● Text
┌──
Thursday, December 29, 2011

251170

Saturday, December 24, 2011

Sunday, December 18, 2011

Canopic


Canopic Fair

Spike to Spica:
The elder photons of constellations unassigned signal bovine reptiles

The Fisher King is dead, a vendor of smoky sausages said to us, the odor of Neanderthal sinus, brush on a distant plain.

Pig eyes are closest to human of any livestock,
roller pigeons shrug and cluck, turkey stomps and spins, rabbit haunch somnambulistic.

Mist and manure blur wyrd and Rosicrucian,
Roof vent combs the zephyrs of dusk.

JF 8-22-2011

The cynosure of the photo is President Bill Clinton, whose head you can just see to the right of the Matrix guy. June 1995, Portland State University campus.

Saturday, December 17, 2011

Orphan Blogs

When I first look at an unfamiliar blog, one of the first things I notice is the date of the most recent entry. I am bemused when the date of the final entry is from months, or years earlier, indicating that the author, or authors, stopped writing, posting, updating. Sometimes one just may not feel like continuing the blog, losing interest. One may be ill, dead, incapacitated, busy; Or one may have gone on to loftier summits (or moved operations to Daguerreotypebook or other websites).

There are innumerable examples, but here's one. This outstanding website: www.gustavhasford.com announces the start of a new blog devoted to author Gustav Hasford, posted by Hasford's cousin, Jason Aaron: www.gustavhasford.blogspot.com. The idea must have sounded good at the time, but the blog ends on July 18, 2008 (nine days before I began this one), fading off in a way nothing at all like Franz Schubert's Symphony 8 or Anton Bruckner's curse of the ninth. While the blog may not have endured, there is a lot of fantastic stuff on Jason's site, including the complete texts of The Short-Timers and The Phantom Blooper.

So one can study, for example, how a sequence about Mr. Payback torching rats in The Short-Timers, with a sardonic chorus from the Mickey Mouse Club Song, was translated into the symphony of flame that is the final scene of Full Metal Jacket. And I immediately have respect for someone (Hasford) who uses quotes from William S. Burroughs, Allen Ginsberg, Walt Whitman, and Henry David Thoreau as epigraphs in a Vietnam War novel.

Monday, December 12, 2011

Oneonta Gorge



Oneonta Gorge, Columbia River Gorge, Oregon. Photograph by Cross and Dimmitt. The overexposure produces a feel of the fugitive overlaying the stony certainties of the narrow gap. One wonders about cards that were never sent -- possibly someone intended to use this card and didn't, or just kept it as a souvenir.

Sunday, December 11, 2011

Some kind of a loosey goosey, Atlantean singing crystals startup


Selenite Fog



"The colour is of all the sunsets and sunrises of the earth combined"
Parallel to the sky runs a band of mist, unexpectedly,
The eclipse might be terminating up there now, totality, the earth projecting its tombs and precipices, dovetailed to the mare,
Can't see it like Gyeongju, didn't get the opportunity,
the places one has been are more important than the books one hasn't read.
└──
● Data supplied
┌──
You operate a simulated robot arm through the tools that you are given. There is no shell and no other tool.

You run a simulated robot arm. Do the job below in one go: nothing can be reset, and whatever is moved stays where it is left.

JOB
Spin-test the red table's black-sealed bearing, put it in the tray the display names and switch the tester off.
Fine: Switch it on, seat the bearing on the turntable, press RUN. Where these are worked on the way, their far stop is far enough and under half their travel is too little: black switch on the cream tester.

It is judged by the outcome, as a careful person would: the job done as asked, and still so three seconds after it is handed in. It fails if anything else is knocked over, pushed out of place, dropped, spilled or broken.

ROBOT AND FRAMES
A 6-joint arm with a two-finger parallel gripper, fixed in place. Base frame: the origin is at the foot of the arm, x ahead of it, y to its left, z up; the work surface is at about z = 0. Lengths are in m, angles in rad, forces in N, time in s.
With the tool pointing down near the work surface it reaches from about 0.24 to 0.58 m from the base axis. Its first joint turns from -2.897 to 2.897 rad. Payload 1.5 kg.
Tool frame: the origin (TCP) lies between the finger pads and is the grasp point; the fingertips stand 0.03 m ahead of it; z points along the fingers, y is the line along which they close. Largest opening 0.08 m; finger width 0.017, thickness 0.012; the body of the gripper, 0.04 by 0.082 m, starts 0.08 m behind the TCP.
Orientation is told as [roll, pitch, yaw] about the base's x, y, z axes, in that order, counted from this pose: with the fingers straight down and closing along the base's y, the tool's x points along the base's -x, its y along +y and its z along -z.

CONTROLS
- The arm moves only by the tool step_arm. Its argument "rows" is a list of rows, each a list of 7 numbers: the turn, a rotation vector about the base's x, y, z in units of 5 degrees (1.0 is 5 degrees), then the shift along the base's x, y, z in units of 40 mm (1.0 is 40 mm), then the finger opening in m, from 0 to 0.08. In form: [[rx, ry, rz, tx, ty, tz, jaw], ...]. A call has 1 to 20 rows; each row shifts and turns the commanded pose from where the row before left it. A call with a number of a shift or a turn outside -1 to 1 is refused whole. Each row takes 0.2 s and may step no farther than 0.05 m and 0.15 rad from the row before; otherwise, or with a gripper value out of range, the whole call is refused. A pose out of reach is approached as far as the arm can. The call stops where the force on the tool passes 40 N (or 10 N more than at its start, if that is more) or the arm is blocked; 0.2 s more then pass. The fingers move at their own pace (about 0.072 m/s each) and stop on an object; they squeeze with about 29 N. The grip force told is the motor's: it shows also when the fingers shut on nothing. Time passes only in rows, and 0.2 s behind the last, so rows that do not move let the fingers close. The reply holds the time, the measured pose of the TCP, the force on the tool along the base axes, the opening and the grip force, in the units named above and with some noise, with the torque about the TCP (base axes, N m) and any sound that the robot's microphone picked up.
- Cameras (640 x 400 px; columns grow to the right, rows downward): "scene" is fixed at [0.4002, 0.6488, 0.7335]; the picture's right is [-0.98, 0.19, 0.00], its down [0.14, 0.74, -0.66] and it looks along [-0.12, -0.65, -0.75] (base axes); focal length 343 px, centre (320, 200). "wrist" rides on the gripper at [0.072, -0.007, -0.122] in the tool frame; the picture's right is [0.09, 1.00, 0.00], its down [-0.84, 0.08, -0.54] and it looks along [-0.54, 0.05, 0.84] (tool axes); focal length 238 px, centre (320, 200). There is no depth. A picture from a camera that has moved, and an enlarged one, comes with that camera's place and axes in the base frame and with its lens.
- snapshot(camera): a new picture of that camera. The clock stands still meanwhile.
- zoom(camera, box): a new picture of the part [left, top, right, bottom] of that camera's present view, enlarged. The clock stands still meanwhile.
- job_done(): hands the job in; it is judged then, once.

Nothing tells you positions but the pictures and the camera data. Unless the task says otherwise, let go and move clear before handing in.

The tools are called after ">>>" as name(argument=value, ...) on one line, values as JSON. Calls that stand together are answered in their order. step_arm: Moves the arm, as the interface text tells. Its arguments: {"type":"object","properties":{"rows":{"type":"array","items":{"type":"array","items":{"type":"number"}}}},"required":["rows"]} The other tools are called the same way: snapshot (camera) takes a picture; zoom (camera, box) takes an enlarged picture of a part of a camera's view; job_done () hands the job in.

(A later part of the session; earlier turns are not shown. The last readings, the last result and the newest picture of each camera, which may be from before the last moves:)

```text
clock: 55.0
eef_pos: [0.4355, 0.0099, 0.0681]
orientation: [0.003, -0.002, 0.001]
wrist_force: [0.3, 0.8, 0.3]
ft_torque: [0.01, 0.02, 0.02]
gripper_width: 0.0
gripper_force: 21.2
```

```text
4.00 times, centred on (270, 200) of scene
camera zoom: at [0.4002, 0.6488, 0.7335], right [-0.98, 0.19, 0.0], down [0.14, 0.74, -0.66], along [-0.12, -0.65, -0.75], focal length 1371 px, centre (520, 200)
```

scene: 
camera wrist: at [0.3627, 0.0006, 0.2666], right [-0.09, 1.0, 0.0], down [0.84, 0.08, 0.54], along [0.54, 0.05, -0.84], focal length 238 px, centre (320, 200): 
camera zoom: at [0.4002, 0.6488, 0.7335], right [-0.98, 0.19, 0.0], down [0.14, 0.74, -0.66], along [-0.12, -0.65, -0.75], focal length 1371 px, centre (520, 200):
└──
┌──
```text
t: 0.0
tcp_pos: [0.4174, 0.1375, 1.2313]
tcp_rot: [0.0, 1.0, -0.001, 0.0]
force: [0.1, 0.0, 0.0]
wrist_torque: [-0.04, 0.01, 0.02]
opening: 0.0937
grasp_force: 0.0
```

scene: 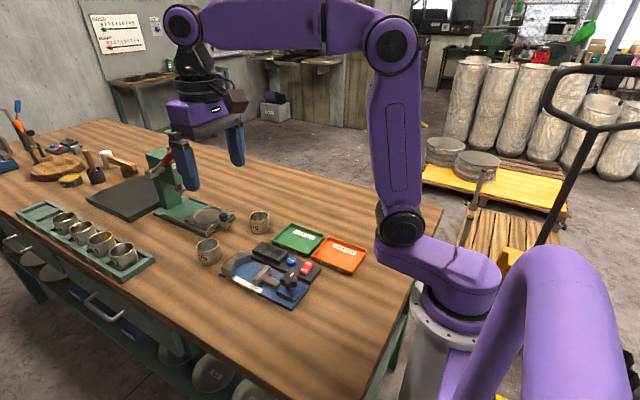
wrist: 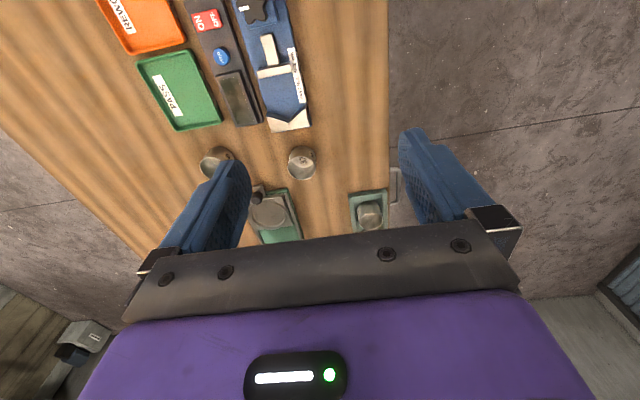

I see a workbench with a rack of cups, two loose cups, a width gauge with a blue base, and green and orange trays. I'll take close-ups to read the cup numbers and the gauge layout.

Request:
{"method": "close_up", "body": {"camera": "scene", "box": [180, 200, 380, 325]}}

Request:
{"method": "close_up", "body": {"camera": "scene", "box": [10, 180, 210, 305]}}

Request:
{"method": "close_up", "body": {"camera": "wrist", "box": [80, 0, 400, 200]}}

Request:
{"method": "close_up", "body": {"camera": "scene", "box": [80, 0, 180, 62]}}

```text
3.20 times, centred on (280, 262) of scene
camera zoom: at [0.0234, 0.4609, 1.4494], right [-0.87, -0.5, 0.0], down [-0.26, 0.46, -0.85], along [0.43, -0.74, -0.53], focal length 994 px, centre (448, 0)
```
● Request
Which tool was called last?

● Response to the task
└──
Please copy out the portion of the text from "Selenite Fog" to "one hasn't read." without changes.

● Response to the task
Selenite Fog



"The colour is of all the sunsets and sunrises of the earth combined"
Parallel to the sky runs a band of mist, unexpectedly,
The eclipse might be terminating up there now, totality, the earth projecting its tombs and precipices, dovetailed to the mare,
Can't see it like Gyeongju, didn't get the opportunity,
the places one has been are more important than the books one hasn't read.